EL mercado de fichajes políticos se diferencia ante el del fútbol en que éste sólo ficha futbolistas, aunque a veces llegue algún sospechoso de no haber jugado a la pelota en su vida. Los partidos, en cambio, incorporan a profesionales de cualquier clase para decorar sus listas: empresarios, jueces, periodistas, abogados, atletas, y, con particular preferencia, personajes de popularidad televisiva. C´s blasona de buena vista, Sánchez hasta ha metido en el Gobierno un astronauta con objeto de darse una pátina científica, Vox está llenando sus candidaturas de militares y en el PP es tradición una cierta cuota de representantes de víctimas. En realidad se trata de una costumbre antigua que ha vuelto a ponerse de moda como remedio a la monotonía endogámica de una partitocracia desgastada y prostituida. A menudo, sin embargo, y más allá de la mayor o menor vistosidad de estas afiliaciones efectistas, suelen sobrevenir problemas de adaptación a un oficio que, como casi todos, anda preso de sus propias rutinas y necesita más de lo que parece una cierta vocación específica. Y así sucede que algunos recién llegados descubren con amargura tardía que ni la política estaba hecha para ellos ni ellos para la política.

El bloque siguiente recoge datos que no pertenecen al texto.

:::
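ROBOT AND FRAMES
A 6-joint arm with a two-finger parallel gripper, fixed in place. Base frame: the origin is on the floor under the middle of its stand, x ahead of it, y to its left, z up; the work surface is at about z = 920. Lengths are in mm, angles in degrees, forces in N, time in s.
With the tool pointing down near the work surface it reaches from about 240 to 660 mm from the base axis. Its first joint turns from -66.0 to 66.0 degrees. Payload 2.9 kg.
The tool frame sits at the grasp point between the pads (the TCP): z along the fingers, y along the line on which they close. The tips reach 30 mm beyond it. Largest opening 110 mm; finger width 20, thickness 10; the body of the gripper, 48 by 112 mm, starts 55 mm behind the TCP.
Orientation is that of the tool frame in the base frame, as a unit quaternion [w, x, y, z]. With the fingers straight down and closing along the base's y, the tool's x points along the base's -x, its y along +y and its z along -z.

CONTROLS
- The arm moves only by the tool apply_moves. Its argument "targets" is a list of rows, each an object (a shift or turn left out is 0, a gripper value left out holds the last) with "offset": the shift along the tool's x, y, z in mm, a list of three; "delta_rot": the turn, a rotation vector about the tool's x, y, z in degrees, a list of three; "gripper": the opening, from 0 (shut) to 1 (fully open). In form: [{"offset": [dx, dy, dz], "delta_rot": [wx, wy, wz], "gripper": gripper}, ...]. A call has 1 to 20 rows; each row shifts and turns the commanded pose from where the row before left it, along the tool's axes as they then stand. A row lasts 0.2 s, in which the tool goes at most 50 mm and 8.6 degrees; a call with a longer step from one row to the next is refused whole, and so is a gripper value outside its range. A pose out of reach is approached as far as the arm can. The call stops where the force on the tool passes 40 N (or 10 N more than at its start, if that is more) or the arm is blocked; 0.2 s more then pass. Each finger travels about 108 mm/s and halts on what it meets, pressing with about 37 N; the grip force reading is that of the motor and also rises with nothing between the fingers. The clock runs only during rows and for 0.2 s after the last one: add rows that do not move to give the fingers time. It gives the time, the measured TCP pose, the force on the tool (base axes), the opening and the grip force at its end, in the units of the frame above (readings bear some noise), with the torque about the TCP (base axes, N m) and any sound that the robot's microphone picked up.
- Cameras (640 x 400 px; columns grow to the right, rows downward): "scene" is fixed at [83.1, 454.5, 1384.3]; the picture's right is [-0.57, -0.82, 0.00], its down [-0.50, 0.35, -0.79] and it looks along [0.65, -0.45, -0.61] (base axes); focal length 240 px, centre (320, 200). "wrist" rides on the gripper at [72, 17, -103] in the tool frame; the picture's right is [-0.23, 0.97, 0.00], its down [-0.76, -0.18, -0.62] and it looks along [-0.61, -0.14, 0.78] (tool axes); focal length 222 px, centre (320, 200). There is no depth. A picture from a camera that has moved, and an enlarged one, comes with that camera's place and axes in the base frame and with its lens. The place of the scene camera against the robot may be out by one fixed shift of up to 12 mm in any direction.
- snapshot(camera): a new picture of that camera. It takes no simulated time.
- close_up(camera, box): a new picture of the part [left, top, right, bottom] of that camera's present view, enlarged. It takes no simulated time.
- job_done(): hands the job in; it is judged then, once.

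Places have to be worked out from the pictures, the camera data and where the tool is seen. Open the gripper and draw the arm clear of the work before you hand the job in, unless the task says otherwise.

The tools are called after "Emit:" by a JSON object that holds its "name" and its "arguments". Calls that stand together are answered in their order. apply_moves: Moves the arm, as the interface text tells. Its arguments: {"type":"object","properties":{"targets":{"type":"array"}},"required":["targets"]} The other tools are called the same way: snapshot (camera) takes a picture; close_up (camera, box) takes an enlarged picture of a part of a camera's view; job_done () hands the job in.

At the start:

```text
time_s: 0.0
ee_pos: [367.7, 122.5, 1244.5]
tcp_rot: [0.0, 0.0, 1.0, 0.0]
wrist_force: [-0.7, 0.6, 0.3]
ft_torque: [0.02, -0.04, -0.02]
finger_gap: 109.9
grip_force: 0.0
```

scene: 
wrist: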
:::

Con todo, se trata de una buena idea: fichar talento y brillantez para enriquecer un ámbito con bastantes carencias. Gente que proceda del mundo donde se compite con esfuerzo y destreza en vez de medrar a base de complicidades ciegas. Personalidades independientes y de prestigio con ganas de aportar energías nuevas a una actividad que languidece víctima de sus inercias. Pero no es fácil aclimatarse a una actividad que los propios ciudadanos hemos situado bajo sospecha al punto de estigmatizar a todos los que se dedican a ella. Ni comprobar con amarga sorpresa que la administración pública, por su propia naturaleza, no funciona con la lógica expeditiva y diligente de una empresa ni admite la simple traslación del conocimiento técnico adquirido en otras experiencias.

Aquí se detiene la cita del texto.